Vincent Price was one of the most recognizable personalities in the horror world. The late actor had enough talent to work with greats like Alfred Hitchcock and Cecil B. DeMille while still keeping enough of a sense of humor to lend that talent to movies by the likes of Roger Corman and William Castle. Price made truly disturbing movies like Witchfinder General, yet still found time to twist his moustache as a guest star on “The Brady Bunch.” In the midst of all of his gimmicky villainy, people sometimes forget that the man could act. One only needs to look as far as his 1946 thriller Shock for proof.

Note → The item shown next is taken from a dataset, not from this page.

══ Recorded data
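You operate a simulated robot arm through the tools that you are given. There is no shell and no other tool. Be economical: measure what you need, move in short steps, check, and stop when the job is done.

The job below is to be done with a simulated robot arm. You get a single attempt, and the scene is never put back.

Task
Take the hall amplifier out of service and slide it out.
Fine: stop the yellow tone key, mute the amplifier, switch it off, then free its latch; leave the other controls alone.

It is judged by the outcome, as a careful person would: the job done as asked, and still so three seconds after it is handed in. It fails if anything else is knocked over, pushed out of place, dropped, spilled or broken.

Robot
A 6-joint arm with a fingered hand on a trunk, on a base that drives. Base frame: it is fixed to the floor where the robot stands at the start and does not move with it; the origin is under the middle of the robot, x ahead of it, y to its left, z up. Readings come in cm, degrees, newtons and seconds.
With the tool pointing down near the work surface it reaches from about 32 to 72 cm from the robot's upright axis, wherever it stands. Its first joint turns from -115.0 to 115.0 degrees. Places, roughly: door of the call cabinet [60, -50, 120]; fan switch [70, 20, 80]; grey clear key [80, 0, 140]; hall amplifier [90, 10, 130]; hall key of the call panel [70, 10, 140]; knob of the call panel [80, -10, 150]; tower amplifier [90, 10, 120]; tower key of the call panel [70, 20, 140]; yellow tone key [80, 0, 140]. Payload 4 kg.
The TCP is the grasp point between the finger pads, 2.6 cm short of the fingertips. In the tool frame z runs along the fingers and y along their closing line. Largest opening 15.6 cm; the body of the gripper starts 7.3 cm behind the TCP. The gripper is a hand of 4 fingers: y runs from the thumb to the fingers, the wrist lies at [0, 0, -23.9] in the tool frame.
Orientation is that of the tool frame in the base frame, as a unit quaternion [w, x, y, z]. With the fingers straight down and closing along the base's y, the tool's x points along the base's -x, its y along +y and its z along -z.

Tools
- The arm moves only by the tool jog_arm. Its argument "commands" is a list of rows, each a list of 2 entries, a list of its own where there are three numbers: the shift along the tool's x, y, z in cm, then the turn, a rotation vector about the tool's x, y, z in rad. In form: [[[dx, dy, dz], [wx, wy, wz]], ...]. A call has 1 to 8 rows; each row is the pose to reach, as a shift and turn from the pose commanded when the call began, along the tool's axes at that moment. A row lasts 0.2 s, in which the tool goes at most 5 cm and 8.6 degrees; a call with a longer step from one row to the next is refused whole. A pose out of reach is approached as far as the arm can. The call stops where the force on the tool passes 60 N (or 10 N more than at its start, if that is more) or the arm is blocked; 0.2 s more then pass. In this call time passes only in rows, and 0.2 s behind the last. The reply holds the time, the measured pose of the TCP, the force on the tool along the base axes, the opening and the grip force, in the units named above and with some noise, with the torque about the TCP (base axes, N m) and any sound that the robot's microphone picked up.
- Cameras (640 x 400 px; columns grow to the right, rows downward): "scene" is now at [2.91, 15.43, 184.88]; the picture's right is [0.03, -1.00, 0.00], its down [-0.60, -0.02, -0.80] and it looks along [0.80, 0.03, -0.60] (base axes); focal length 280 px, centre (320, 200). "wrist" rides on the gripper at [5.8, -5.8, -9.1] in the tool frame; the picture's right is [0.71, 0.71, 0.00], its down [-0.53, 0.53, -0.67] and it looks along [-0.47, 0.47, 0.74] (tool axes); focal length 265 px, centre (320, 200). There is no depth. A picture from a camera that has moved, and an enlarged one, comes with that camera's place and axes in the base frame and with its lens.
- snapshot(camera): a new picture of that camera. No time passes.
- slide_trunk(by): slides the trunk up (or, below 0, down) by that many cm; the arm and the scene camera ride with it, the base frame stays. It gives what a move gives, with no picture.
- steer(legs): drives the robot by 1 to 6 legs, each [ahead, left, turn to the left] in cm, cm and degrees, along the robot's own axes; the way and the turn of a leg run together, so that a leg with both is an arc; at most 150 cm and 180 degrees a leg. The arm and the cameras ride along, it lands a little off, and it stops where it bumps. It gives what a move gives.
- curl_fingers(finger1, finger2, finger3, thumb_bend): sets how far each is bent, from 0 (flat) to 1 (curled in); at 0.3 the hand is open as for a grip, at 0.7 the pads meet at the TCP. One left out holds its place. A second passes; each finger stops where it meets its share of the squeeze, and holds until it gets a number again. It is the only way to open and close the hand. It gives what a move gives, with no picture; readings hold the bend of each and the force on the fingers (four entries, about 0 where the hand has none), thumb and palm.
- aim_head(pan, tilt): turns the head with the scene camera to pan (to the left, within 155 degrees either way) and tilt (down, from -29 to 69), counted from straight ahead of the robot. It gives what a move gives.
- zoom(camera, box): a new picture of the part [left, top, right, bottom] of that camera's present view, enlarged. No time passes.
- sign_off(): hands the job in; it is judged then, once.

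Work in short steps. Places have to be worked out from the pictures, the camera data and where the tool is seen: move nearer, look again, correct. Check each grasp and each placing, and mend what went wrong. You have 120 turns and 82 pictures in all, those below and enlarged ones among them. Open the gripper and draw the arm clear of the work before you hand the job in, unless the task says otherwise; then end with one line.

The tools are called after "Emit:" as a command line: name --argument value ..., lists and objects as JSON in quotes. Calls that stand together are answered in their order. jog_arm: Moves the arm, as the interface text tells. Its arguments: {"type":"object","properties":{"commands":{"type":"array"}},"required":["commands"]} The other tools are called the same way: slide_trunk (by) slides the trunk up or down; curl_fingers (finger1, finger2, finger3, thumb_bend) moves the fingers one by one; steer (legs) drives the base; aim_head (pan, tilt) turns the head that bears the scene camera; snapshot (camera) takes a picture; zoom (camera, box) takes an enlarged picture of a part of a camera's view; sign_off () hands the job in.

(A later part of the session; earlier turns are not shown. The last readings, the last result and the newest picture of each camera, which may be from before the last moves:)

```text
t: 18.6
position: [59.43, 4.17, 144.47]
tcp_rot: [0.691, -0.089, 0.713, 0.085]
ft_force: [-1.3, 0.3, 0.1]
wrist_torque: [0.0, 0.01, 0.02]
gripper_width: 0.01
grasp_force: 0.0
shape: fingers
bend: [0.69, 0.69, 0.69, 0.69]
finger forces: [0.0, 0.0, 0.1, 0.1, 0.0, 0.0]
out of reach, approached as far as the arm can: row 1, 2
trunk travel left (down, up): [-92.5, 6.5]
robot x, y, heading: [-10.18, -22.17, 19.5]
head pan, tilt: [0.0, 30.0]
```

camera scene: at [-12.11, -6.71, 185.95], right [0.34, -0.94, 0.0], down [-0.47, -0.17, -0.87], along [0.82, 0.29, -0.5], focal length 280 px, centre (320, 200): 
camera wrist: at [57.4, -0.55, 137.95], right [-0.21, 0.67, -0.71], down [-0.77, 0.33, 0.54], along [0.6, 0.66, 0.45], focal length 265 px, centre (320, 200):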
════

Shock begins with Mrs. Janet Stewart (Anabel Shaw from Secret Beyond the Door…) checking into a hotel to wait for her husband, Paul (Patton’s Frank Latimore), a soldier who is just coming back from overseas duty. While she waits, she hears a loud argument coming from a room across the hotel courtyard. She look out the window and witnesses a man murdering his wife, and the trauma of what she sees sends her into shock. Luckily, one of the most renowned psychiatrists in the country, Dr. Richard Cross (Price), is staying at the hotel, and he agrees to take a look at the woman. Janet comes out of her coma long enough to recognize Dr. Cross as the man who murdered his wife before she loses consciousness again. Knowing that Janet is the only witness to his crime, Dr. Cross recommends that Janet be institutionalized, and he turns her over to Nurse Elaine Jordan (Lynn Bari from The Amazing Mr. X), who also happens to be his mistress. Meanwhile, Paul decides to ask the Army for a second medical opinion on his wife, and the Army sends Dr. Cross’ mentor, Dr. Harvey (Charles Trowbridge from Valley of the Zombies), to have a look. Figuring that they will be caught if Dr. Harvey is able to see Janet, Dr. Cross and Elaine have to work fast to find a way to keep Janet quiet…permanently.
With a title like Shock, one would expect a more exploitative movie, but the title actually has a double meaning; it refers to Janet’s shock of seeing a murder, and Dr. Cross’ intended method of “treatment” to keep her quiet. Directed by Alfred L. Werker (He Walked by Night), the film itself is more of a slow-burn psychological thriller than a full-on horror movie, but it definitely has its chilling moments. Like many films from the era, Shock has several writers; the screenplay was written by Eugene Ling (Lost Boundaries) from a story by Albert DeMond (The Crimson Ghost, Blackmail), and the script was given additional dialogue help from Martin Berkeley (Tarantula, Revenge of the Creature). The melting pot of screenwriters explains the combination horror/thriller/mystery vibe that can be found at the heart of Shock.
Vincent Price’s performance in Shock is the highlight of the film. Of course, Price plays the villain, but Dr. Cross is a much more subdued and complex villain than Price’s usual antagonists. Price plays the part with subtle doubt in every scene, so that the viewer gets the impression that he is not necessarily a bad guy, just one that got caught up in a mess that he is trying to fix. Price’s understated performance shifts the villainy of the film onto Lynn Bari’s Nurse Elaine, the woman who seems to be constantly on Dr. Cross’ shoulder, turning him into her puppet by feeding him the plans and blueprints for her evil deeds. In Shock, Vincent Price shows that he is much more than a sinister face; he can play a conflicted character as well.
In many film circles, Shock is considered more of a film noir than a horror movie, and much of that is because of the cinematography of Joe MacDonald (Viva Zapata!) and Glen MacWilliams (Lifeboat). MacDonald and MacWilliams incorporate many of the stylistic trademarks of film noir in Shock, most notably the high-contrast lighting and skillful use of shadows. In the most horrifying scene in the film, an inmate at the hospital named Mr. Edwards (played by John Davidson from The Devil Bat) escapes from his room during a thunderstorm and ends up in Janet’s room. Elaine tries to get him back to his room, and the insane man attacks her. She is rescued, but not before Janet wakes up and, seeing the struggle, flashes back to Dr. Cross murdering his wife. The whole scene is shot so that it is lit by the flashes of lightning outside the building, so the viewer is shown the events in small, bite-sized fragments. The photography in Shock does a masterful job of incorporating film noir style into a horror context.
The soundtrack to Shock was written by prolific western and war movie composer David Buttolph (who also earned horror stripes on films like House of Wax and The Beast from 20,000 Fathoms). The music is more noir than horror, full of lush cinematic arrangements and suspenseful buildups that keep the viewer on the edge of their seat. It has its creepy and eerie moments, but only when the film is asking for them. Shock is a tight psychological thriller and its soundtrack is a well-written score of orchestral film music that reinforces the emotional impact of the visuals.
Vincent Price has played dozens, if not hundreds, of villains throughout his career. His roles have ranged from silly to satanic, but the sympathetic antagonist of Shock is a one-of-a-kind performance on his resume.